- [What is needed] Pick out the lines below with "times" and list them.
───── Information shown
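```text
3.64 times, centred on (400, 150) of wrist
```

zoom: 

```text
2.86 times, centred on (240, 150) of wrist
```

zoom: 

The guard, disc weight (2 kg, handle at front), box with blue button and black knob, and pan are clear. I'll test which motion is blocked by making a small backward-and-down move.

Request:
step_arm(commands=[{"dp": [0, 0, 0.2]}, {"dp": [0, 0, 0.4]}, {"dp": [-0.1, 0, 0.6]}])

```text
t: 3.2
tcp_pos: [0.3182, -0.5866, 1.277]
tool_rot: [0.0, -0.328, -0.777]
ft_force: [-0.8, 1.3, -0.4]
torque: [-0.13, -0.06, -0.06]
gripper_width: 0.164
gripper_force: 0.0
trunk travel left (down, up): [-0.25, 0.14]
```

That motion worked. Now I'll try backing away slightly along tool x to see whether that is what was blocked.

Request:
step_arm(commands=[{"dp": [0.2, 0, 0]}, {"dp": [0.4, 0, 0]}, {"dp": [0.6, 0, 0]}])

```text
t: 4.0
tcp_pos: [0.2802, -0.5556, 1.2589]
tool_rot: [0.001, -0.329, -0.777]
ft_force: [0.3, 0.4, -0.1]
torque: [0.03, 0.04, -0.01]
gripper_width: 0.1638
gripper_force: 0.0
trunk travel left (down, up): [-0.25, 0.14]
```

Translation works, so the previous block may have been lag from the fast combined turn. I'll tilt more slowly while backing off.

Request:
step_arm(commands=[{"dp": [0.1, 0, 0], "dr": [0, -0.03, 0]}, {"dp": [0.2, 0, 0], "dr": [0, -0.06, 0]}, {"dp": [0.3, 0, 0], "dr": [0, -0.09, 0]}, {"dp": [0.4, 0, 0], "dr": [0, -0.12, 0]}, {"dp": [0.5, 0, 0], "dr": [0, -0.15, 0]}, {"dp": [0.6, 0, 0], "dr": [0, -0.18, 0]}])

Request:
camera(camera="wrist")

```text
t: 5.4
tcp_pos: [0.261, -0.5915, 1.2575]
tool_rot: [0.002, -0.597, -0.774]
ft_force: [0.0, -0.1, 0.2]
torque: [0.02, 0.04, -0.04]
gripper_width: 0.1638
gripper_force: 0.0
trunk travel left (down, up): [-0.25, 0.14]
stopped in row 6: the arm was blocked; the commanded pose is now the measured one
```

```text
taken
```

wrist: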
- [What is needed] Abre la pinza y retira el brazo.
──────────
- [Written reply]
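3.64 times, centred on (400, 150) of wrist
2.86 times, centred on (240, 150) of wrist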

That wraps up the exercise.